Restate the complete material exactly.

########################################

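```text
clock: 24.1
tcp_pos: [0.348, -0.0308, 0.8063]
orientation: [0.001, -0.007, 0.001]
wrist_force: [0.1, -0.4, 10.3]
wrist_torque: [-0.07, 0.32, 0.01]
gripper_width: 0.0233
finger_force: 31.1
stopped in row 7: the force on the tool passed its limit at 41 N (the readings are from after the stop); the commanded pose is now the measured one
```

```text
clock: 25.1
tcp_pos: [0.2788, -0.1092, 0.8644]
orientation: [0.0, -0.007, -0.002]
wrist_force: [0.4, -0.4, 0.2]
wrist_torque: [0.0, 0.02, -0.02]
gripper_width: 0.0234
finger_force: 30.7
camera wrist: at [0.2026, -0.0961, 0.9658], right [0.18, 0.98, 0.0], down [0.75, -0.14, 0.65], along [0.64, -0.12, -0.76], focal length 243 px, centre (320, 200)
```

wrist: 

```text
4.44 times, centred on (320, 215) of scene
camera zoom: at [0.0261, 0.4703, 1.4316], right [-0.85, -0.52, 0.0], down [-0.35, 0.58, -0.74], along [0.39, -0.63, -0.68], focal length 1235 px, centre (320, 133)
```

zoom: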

########################################

• FINAL RESULT:
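```text
clock: 24.1
tcp_pos: [0.348, -0.0308, 0.8063]
orientation: [0.001, -0.007, 0.001]
wrist_force: [0.1, -0.4, 10.3]
wrist_torque: [-0.07, 0.32, 0.01]
gripper_width: 0.0233
finger_force: 31.1
stopped in row 7: the force on the tool passed its limit at 41 N (the readings are from after the stop); the commanded pose is now the measured one
```

```text
clock: 25.1
tcp_pos: [0.2788, -0.1092, 0.8644]
orientation: [0.0, -0.007, -0.002]
wrist_force: [0.4, -0.4, 0.2]
wrist_torque: [0.0, 0.02, -0.02]
gripper_width: 0.0234
finger_force: 30.7
camera wrist: at [0.2026, -0.0961, 0.9658], right [0.18, 0.98, 0.0], down [0.75, -0.14, 0.65], along [0.64, -0.12, -0.76], focal length 243 px, centre (320, 200)
```

wrist: 

```text
4.44 times, centred on (320, 215) of scene
camera zoom: at [0.0261, 0.4703, 1.4316], right [-0.85, -0.52, 0.0], down [-0.35, 0.58, -0.74], along [0.39, -0.63, -0.68], focal length 1235 px, centre (320, 133)
```

zoom: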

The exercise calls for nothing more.